--- BEGIN Information supplied ---

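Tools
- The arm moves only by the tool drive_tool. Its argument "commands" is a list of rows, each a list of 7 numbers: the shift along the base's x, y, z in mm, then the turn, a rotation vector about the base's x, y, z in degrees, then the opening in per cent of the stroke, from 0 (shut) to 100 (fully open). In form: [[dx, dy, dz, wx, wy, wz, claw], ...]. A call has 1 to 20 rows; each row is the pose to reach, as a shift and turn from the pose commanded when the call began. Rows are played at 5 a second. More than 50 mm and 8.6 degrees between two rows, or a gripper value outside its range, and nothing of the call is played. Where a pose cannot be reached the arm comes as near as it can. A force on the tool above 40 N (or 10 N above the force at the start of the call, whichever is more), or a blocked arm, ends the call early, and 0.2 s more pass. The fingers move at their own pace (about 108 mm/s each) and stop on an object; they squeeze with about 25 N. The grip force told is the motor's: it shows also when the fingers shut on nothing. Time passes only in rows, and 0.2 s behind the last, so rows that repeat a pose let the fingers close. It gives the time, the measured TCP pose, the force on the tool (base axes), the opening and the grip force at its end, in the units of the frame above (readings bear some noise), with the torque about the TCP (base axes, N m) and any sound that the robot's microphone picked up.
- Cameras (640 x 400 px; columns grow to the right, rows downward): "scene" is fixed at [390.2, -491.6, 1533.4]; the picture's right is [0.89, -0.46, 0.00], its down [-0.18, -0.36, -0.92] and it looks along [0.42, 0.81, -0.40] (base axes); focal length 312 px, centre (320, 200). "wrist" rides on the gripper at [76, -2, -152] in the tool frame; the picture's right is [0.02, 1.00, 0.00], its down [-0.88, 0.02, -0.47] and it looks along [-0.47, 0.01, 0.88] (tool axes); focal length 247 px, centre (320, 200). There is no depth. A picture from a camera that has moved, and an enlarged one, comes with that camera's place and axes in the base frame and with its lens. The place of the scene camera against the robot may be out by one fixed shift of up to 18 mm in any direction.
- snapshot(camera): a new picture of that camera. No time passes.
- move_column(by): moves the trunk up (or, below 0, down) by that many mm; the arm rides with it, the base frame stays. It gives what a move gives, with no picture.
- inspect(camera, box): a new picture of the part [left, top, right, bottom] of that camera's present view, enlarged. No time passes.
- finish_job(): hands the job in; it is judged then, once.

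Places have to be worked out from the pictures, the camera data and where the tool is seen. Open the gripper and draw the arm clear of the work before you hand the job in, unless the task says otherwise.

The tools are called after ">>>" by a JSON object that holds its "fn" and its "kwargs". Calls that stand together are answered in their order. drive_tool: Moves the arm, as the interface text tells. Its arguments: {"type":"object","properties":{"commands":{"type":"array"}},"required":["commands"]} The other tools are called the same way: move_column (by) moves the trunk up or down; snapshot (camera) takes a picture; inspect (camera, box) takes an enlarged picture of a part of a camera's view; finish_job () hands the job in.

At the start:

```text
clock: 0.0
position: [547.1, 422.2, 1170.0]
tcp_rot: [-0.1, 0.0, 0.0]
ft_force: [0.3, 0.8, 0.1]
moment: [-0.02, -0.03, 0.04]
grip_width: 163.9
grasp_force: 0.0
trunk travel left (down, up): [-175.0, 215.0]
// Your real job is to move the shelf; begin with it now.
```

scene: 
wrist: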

--- END Information supplied ---

## [Directions for this task]
Find the line that contains "The tools are" in the listing above. Retype it and every line after it up to the last, exactly, and nothing else. Give them as a JSON list of strings, one for each line, with blank lines left out.

## [Answer to the task]
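[
  "The tools are called after \">>>\" by a JSON object that holds its \"fn\" and its \"kwargs\". Calls that stand together are answered in their order. drive_tool: Moves the arm, as the interface text tells. Its arguments: {\"type\":\"object\",\"properties\":{\"commands\":{\"type\":\"array\"}},\"required\":[\"commands\"]} The other tools are called the same way: move_column (by) moves the trunk up or down; snapshot (camera) takes a picture; inspect (camera, box) takes an enlarged picture of a part of a camera's view; finish_job () hands the job in.",
  "At the start:",
  "```text",
  "clock: 0.0",
  "position: [547.1, 422.2, 1170.0]",
  "tcp_rot: [-0.1, 0.0, 0.0]",
  "ft_force: [0.3, 0.8, 0.1]",
  "moment: [-0.02, -0.03, 0.04]",
  "grip_width: 163.9",
  "grasp_force: 0.0",
  "trunk travel left (down, up): [-175.0, 215.0]",
  "// Your real job is to move the shelf; begin with it now.",
  "```",
  "scene: ",
  "wrist:"
]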